Stroke-Reduction Benefit With Off-Pump CABG: Meta-Analysis

August 26, 2015

BYDGOSZCZ, POLAND — A large meta-analysis focusing on short-term outcomes finds support for off-pump CABG surgery, with investigators reporting no differences in the rate of MI and all-cause mortality between off-pump surgery and CABG with cardiopulmonary bypass (CPB) but documenting a reduction in stroke with the off-pump procedure[1].

Surgery performed off-pump was associated with a 28% relative reduction in the risk of stroke at 30 days.

The researchers, led by Dr Mariusz Kowalewski (Nicolaus Copernicus University, Bydgoszcz, Poland), say they also observed a "significant linear relationship" between the patient's baseline risk profile and the benefits of off-pump CABG for all clinical end points. Individuals at the highest risk for surgery, such as older patients, those with diabetes, renal failure, or those with chronic pulmonary disease, among other risk factors, fared significantly better with off-pump CABG compared with those treated with conventional surgery.

"Why high-risk patients are less likely to develop complications after [off-pump CABG] than their conventional CABG counterparts remains a subject of ongoing debate," write Kowalewski and colleagues in their report, published online August 14, 2015 in the Journal of Thoracic and Cardiovascular Surgery. "The use of CPB has been associated with a systemic inflammatory response affecting multiple organ systems, such as the brain, heart, lungs, kidney, and the gastrointestinal tract. Avoidance of CPB and, in turn, interactions between the inflammatory, coagulation, and fibrinolytic cascades confer complex, organ-specific benefits, especially in high-risk patients."

The meta-analysis included 19,192 patients, with 36 studies that examined all-cause mortality and 43 studies with MI as an end point. Among the data were studies such as the CORONARY trial, a randomized trial comparing off-pump and on-pump CABG in 4752 individuals, and the ROOBY trial, another head-to-head comparison with more than 2200 individuals treated at Veterans Affairs' hospitals.

For all-cause mortality at 30 days, the rates were 2.04% in the off-pump-CABG arm and 2.45% in the CABG-with-CPB arm, respectively.

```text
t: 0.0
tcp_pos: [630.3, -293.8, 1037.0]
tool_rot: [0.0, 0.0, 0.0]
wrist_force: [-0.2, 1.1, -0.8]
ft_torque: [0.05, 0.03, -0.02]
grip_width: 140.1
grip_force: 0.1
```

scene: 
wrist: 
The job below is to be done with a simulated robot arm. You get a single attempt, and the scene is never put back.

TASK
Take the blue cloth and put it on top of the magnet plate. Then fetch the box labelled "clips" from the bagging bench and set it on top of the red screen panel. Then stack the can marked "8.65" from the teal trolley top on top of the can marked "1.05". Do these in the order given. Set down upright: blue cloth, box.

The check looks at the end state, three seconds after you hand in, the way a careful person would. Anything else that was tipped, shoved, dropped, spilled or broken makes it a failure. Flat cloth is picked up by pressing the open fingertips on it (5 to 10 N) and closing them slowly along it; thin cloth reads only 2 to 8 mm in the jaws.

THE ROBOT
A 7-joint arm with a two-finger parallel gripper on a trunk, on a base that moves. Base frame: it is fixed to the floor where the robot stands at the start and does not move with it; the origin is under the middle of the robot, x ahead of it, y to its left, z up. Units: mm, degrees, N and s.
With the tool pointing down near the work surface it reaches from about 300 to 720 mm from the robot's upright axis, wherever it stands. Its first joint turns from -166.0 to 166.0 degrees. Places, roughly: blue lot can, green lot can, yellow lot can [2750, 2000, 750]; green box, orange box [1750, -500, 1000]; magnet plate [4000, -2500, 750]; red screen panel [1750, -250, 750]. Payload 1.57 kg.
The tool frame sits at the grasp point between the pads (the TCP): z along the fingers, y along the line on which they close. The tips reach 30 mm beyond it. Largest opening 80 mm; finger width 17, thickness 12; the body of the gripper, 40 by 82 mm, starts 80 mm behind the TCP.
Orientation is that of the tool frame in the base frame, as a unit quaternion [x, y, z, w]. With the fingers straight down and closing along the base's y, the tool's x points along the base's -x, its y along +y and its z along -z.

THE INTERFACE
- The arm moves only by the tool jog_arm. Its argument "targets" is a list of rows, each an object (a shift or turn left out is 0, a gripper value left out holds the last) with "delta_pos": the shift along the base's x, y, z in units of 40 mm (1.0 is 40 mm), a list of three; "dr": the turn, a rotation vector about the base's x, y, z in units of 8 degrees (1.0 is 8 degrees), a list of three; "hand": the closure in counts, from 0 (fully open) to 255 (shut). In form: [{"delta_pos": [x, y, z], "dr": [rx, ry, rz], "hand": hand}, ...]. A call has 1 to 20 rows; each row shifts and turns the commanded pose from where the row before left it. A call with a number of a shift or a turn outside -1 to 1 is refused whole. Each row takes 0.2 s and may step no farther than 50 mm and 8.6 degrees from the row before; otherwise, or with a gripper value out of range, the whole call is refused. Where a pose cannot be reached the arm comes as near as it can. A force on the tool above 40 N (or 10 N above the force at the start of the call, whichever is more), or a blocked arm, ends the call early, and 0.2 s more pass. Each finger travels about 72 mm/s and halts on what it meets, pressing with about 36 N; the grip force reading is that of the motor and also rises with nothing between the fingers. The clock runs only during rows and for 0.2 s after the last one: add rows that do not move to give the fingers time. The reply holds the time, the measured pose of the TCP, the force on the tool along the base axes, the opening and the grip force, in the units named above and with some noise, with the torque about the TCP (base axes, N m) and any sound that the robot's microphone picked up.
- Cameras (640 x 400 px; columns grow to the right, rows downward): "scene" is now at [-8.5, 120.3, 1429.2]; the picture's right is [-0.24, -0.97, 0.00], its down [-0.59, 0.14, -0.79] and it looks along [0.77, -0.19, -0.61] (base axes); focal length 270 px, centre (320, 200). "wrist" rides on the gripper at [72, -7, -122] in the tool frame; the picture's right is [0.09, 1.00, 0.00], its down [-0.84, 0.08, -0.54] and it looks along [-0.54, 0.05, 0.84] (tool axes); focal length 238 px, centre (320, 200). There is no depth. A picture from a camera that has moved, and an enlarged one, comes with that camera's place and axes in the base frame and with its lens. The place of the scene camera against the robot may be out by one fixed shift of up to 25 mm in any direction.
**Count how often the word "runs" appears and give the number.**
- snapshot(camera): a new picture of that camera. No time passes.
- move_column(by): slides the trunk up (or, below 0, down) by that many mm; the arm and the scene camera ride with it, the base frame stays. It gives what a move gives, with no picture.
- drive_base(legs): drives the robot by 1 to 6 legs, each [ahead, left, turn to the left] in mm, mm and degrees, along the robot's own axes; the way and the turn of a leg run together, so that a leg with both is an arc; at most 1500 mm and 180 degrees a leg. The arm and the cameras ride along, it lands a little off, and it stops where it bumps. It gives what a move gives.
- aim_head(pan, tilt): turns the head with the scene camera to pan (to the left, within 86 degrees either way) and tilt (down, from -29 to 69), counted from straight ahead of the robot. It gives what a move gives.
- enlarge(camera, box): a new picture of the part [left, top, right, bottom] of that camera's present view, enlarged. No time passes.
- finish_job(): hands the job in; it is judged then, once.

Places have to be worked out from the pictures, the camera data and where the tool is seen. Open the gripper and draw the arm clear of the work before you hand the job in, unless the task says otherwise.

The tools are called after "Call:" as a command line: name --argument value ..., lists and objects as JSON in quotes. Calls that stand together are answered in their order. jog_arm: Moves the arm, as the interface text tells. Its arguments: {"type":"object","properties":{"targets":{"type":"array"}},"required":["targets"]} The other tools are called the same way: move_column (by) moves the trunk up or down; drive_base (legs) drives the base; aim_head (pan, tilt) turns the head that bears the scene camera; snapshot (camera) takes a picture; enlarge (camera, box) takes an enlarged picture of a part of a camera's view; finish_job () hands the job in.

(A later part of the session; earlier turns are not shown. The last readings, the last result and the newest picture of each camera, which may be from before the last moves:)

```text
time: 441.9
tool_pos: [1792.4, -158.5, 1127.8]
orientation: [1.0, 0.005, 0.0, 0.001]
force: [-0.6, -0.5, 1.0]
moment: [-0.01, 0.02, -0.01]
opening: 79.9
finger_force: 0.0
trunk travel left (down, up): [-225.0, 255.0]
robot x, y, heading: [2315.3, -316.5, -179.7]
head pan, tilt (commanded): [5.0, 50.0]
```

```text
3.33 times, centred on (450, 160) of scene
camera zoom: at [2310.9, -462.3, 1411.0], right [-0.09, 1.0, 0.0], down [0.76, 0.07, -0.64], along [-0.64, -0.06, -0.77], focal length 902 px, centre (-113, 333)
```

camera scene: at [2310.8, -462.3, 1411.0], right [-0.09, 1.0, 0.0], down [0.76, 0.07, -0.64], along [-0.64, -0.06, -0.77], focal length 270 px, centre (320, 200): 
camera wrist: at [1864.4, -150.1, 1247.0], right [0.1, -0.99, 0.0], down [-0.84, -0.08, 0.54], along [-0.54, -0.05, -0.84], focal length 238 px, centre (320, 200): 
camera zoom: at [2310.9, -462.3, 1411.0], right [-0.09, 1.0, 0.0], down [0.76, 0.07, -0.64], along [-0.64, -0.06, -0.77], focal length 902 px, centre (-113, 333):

This difference was not statistically significant. For MI, the rates ranged from 4.31% for patients treated off-pump to 4.67% for those receiving CPB. Again, the difference was not statistically significant. When patients were stratified by risk profile, the researchers observed a significant relationship between the benefit of off-pump CABG surgery among higher-risk patients with respect to all-cause mortality, MI, and stroke.

"The findings on mortality benefit with [off-pump CABG] in high-risk patients corroborate on a larger scale the hypothesis that beyond a certain patient's risk threshold, off-pump CABG performs better than CABG," write Kowalewski and colleagues.

Compared with MI and all-cause mortality, there was a benefit to off-pump CABG surgery with respect to stroke in the overall analysis, a benefit that wasn't observed in CORONARY and ROOBY. In the meta-analysis, the overall incidence of stroke in 40 studies was 1.67%, with a rate of 1.34% in the off-pump CABG arm and 2.0% in the CABG-with-CPB group (odds ratio 0.72; 95% CI 0.56–0.92).

Currently, the European Society of Cardiology guidelines on myocardial revascularization state that off-pump CABG surgery is relegated to high-risk patients and should be performed at high-volume centers (class IIa, level of evidence B). In the US, off-pump CABG is recommended in patients with renal impairment and as an option to reduce perioperative bleeding and need for transfusions.

The authors report no relevant financial relationships.